Evil sucks and their support sucks (if you're emailing them in hopes of getting anything physical/tangible, prepare to be strung along for a while), and the bike is flexy and weak. The Gambler frame is about 400g heavier which I managed to save in other components and it's an infinitely better frame. It's stronger, noticeably stiffer, has way more durable pivots/bearings, and has significantly better bump absorption so it's a lot of fun in rough stuff. The one place where the Undead was better was in popping off smaller lips and obstacles (very lively) - that bike is really good at that and the Gambler is less poppy. However I found on larger kickers the Undead became quite dead (ha) whereas the Gambler has a more linear and predictable jumping style across varying sized lips, and I do prefer its behaviour on bigger jumps.

The Undead ran small for its sizes so you'd probably be best off on an M gambler if you're struggling to weigh the front on an L Undead. If you can, do try both, but given your description I think you might be most comfortable on the M. I ran a large in both frames but I found the L Undead too small for me so the extra length on the L Gambler was more than welcome.

Hope that helps!
 

Harry BarnOwl

Monkey
Jul 24, 2008
174
38
FYI the Mondrakers crack pretty easily (both alloy and carbon) and the pivots and pivot bearings are miniscule so if you ride a lot and don't like maintaining/replacing things that's not the bike to get. It's class-leading in weight so if you want a really light bike at the cost of reliability - then it's probably a solid choice.

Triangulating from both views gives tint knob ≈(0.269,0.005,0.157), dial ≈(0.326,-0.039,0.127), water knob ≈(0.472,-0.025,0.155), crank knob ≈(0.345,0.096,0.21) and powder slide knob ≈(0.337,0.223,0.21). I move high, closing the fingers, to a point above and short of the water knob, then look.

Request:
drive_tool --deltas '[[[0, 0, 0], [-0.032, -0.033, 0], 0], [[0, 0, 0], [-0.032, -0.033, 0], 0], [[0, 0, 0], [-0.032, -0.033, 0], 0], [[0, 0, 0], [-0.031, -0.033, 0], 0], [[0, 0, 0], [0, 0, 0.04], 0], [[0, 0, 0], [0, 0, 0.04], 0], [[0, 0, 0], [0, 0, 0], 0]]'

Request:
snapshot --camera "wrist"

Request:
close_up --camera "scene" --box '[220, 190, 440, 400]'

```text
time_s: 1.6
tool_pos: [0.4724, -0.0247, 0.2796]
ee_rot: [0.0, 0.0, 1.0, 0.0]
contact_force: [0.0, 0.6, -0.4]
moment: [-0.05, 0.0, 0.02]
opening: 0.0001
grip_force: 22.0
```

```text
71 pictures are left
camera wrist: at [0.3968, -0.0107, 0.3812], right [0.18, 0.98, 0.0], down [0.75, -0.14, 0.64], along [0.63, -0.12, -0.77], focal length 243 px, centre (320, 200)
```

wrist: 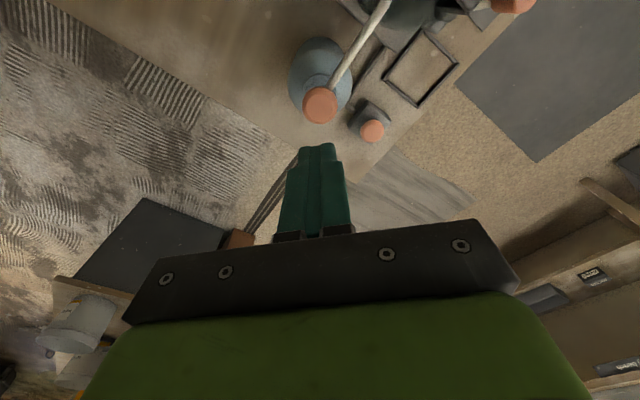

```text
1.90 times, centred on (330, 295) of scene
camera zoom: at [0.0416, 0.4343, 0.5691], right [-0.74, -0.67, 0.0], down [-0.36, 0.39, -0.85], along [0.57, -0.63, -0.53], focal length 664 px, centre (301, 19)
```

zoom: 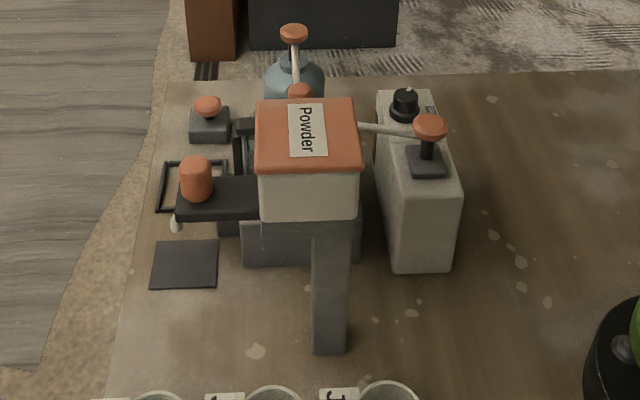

The Gambler is an awesome bike and has the benefit of being supremely reliable, durable, and stiff (particularly in the rearendend, much moreso than the Undead which is a flexbucket). The pivot hardware is reasonably generous and it's a true multi-season hard use frame. The downside is (unsurprisingly) its weight - at about 4kg for the large frame it's not particularly light - but on the other hand it's still lighter than the last iteration of the Sunday for example, so not terrible.

Evil sucks and their support sucks (if you're emailing them in hopes of getting anything physical/tangible, prepare to be strung along for a while), and the bike is flexy and weak. The Gambler frame is about 400g heavier which I managed to save in other components and it's an infinitely better frame. It's stronger, noticeably stiffer, has way more durable pivots/bearings, and has significantly better bump absorption so it's a lot of fun in rough stuff. The one place where the Undead was better was in popping off smaller lips and obstacles (very lively) - that bike is really good at that and the Gambler is less poppy. However I found on larger kickers the Undead became quite dead (ha) whereas the Gambler has a more linear and predictable jumping style across varying sized lips, and I do prefer its behaviour on bigger jumps.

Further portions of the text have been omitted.